INFORMATION SHOWN:
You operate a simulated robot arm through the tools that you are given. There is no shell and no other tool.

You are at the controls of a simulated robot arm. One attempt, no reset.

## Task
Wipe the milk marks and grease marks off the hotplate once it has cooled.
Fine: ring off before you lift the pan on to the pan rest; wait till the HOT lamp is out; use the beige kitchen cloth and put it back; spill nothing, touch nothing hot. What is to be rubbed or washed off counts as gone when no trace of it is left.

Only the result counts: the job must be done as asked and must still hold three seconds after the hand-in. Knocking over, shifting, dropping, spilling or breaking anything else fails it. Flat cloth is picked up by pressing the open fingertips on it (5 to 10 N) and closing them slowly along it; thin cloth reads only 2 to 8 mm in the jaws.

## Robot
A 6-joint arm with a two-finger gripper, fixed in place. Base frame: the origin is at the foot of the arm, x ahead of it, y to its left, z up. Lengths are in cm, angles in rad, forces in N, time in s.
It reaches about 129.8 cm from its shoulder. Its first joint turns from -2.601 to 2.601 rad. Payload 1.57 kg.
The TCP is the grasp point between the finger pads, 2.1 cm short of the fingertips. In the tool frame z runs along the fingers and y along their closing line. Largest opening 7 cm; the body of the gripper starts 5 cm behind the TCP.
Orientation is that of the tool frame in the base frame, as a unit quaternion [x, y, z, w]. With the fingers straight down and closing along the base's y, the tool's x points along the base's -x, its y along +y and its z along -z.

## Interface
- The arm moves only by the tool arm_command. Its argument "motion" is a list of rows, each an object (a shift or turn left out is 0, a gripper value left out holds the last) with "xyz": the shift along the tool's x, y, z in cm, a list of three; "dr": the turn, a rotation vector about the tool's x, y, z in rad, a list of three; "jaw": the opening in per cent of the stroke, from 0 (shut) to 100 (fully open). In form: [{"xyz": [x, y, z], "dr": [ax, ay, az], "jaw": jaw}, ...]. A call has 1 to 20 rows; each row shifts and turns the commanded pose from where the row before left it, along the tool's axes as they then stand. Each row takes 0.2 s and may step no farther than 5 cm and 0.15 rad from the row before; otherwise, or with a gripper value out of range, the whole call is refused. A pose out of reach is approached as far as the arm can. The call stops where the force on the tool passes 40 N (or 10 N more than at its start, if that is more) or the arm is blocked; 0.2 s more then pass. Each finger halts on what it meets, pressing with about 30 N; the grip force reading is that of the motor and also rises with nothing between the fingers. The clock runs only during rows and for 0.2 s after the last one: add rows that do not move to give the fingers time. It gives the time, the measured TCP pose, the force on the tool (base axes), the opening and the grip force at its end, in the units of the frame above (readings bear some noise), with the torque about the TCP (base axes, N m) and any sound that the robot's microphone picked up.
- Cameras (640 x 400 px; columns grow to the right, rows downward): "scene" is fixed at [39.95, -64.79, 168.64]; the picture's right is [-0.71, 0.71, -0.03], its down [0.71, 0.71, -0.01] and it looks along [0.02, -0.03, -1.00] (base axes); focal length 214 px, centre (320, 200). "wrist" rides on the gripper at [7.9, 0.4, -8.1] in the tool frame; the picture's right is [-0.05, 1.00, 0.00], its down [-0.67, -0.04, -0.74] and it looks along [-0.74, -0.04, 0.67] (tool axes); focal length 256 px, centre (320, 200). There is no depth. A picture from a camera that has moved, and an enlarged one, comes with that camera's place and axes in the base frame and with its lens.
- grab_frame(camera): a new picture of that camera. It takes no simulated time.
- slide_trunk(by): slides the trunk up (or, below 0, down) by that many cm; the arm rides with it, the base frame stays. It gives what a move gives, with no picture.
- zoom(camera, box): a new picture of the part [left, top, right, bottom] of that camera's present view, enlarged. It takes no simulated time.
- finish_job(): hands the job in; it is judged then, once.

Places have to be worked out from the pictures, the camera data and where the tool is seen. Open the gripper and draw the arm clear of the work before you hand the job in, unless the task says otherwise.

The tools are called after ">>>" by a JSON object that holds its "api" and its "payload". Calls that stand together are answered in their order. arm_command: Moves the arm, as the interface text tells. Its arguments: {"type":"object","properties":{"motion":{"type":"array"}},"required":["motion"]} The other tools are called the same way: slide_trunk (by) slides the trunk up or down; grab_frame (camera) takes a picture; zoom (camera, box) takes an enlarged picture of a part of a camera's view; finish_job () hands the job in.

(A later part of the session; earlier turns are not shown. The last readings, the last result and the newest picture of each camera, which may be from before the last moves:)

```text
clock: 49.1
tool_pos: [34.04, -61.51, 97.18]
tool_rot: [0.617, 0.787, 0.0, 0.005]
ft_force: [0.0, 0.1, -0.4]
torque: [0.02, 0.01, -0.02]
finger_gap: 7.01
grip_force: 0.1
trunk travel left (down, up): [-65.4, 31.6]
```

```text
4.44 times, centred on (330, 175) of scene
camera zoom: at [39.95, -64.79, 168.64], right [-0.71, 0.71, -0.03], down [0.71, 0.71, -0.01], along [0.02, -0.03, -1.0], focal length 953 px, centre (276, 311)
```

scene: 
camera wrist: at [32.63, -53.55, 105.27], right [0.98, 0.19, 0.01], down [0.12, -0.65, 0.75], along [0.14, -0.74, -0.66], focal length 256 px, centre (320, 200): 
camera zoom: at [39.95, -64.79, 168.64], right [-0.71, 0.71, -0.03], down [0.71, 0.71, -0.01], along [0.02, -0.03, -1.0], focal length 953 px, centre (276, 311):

GIVEN INSTRUCTION:
Repeat the material above in full, exactly as it stands. Write them as strings in a JSON array, leaving out blank lines.

TASK RESULT:
[
  "You operate a simulated robot arm through the tools that you are given. There is no shell and no other tool.",
  "You are at the controls of a simulated robot arm. One attempt, no reset.",
  "## Task",
  "Wipe the milk marks and grease marks off the hotplate once it has cooled.",
  "Fine: ring off before you lift the pan on to the pan rest; wait till the HOT lamp is out; use the beige kitchen cloth and put it back; spill nothing, touch nothing hot. What is to be rubbed or washed off counts as gone when no trace of it is left.",
  "Only the result counts: the job must be done as asked and must still hold three seconds after the hand-in. Knocking over, shifting, dropping, spilling or breaking anything else fails it. Flat cloth is picked up by pressing the open fingertips on it (5 to 10 N) and closing them slowly along it; thin cloth reads only 2 to 8 mm in the jaws.",
  "## Robot",
  "A 6-joint arm with a two-finger gripper, fixed in place. Base frame: the origin is at the foot of the arm, x ahead of it, y to its left, z up. Lengths are in cm, angles in rad, forces in N, time in s.",
  "It reaches about 129.8 cm from its shoulder. Its first joint turns from -2.601 to 2.601 rad. Payload 1.57 kg.",
  "The TCP is the grasp point between the finger pads, 2.1 cm short of the fingertips. In the tool frame z runs along the fingers and y along their closing line. Largest opening 7 cm; the body of the gripper starts 5 cm behind the TCP.",
  "Orientation is that of the tool frame in the base frame, as a unit quaternion [x, y, z, w]. With the fingers straight down and closing along the base's y, the tool's x points along the base's -x, its y along +y and its z along -z.",
  "## Interface",
  "- The arm moves only by the tool arm_command. Its argument \"motion\" is a list of rows, each an object (a shift or turn left out is 0, a gripper value left out holds the last) with \"xyz\": the shift along the tool's x, y, z in cm, a list of three; \"dr\": the turn, a rotation vector about the tool's x, y, z in rad, a list of three; \"jaw\": the opening in per cent of the stroke, from 0 (shut) to 100 (fully open). In form: [{\"xyz\": [x, y, z], \"dr\": [ax, ay, az], \"jaw\": jaw}, ...]. A call has 1 to 20 rows; each row shifts and turns the commanded pose from where the row before left it, along the tool's axes as they then stand. Each row takes 0.2 s and may step no farther than 5 cm and 0.15 rad from the row before; otherwise, or with a gripper value out of range, the whole call is refused. A pose out of reach is approached as far as the arm can. The call stops where the force on the tool passes 40 N (or 10 N more than at its start, if that is more) or the arm is blocked; 0.2 s more then pass. Each finger halts on what it meets, pressing with about 30 N; the grip force reading is that of the motor and also rises with nothing between the fingers. The clock runs only during rows and for 0.2 s after the last one: add rows that do not move to give the fingers time. It gives the time, the measured TCP pose, the force on the tool (base axes), the opening and the grip force at its end, in the units of the frame above (readings bear some noise), with the torque about the TCP (base axes, N m) and any sound that the robot's microphone picked up.",
  "- Cameras (640 x 400 px; columns grow to the right, rows downward): \"scene\" is fixed at [39.95, -64.79, 168.64]; the picture's right is [-0.71, 0.71, -0.03], its down [0.71, 0.71, -0.01] and it looks along [0.02, -0.03, -1.00] (base axes); focal length 214 px, centre (320, 200). \"wrist\" rides on the gripper at [7.9, 0.4, -8.1] in the tool frame; the picture's right is [-0.05, 1.00, 0.00], its down [-0.67, -0.04, -0.74] and it looks along [-0.74, -0.04, 0.67] (tool axes); focal length 256 px, centre (320, 200). There is no depth. A picture from a camera that has moved, and an enlarged one, comes with that camera's place and axes in the base frame and with its lens.",
  "- grab_frame(camera): a new picture of that camera. It takes no simulated time.",
  "- slide_trunk(by): slides the trunk up (or, below 0, down) by that many cm; the arm rides with it, the base frame stays. It gives what a move gives, with no picture.",
  "- zoom(camera, box): a new picture of the part [left, top, right, bottom] of that camera's present view, enlarged. It takes no simulated time.",
  "- finish_job(): hands the job in; it is judged then, once.",
  "Places have to be worked out from the pictures, the camera data and where the tool is seen. Open the gripper and draw the arm clear of the work before you hand the job in, unless the task says otherwise.",
  "The tools are called after \">>>\" by a JSON object that holds its \"api\" and its \"payload\". Calls that stand together are answered in their order. arm_command: Moves the arm, as the interface text tells. Its arguments: {\"type\":\"object\",\"properties\":{\"motion\":{\"type\":\"array\"}},\"required\":[\"motion\"]} The other tools are called the same way: slide_trunk (by) slides the trunk up or down; grab_frame (camera) takes a picture; zoom (camera, box) takes an enlarged picture of a part of a camera's view; finish_job () hands the job in.",
  "(A later part of the session; earlier turns are not shown. The last readings, the last result and the newest picture of each camera, which may be from before the last moves:)",
  "```text",
  "clock: 49.1",
  "tool_pos: [34.04, -61.51, 97.18]",
  "tool_rot: [0.617, 0.787, 0.0, 0.005]",
  "ft_force: [0.0, 0.1, -0.4]",
  "torque: [0.02, 0.01, -0.02]",
  "finger_gap: 7.01",
  "grip_force: 0.1",
  "trunk travel left (down, up): [-65.4, 31.6]",
  "```",
  "```text",
  "4.44 times, centred on (330, 175) of scene",
  "camera zoom: at [39.95, -64.79, 168.64], right [-0.71, 0.71, -0.03], down [0.71, 0.71, -0.01], along [0.02, -0.03, -1.0], focal length 953 px, centre (276, 311)",
  "```",
  "scene: ",
  "camera wrist: at [32.63, -53.55, 105.27], right [0.98, 0.19, 0.01], down [0.12, -0.65, 0.75], along [0.14, -0.74, -0.66], focal length 256 px, centre (320, 200): ",
  "camera zoom: at [39.95, -64.79, 168.64], right [-0.71, 0.71, -0.03], down [0.71, 0.71, -0.01], along [0.02, -0.03, -1.0], focal length 953 px, centre (276, 311):"
]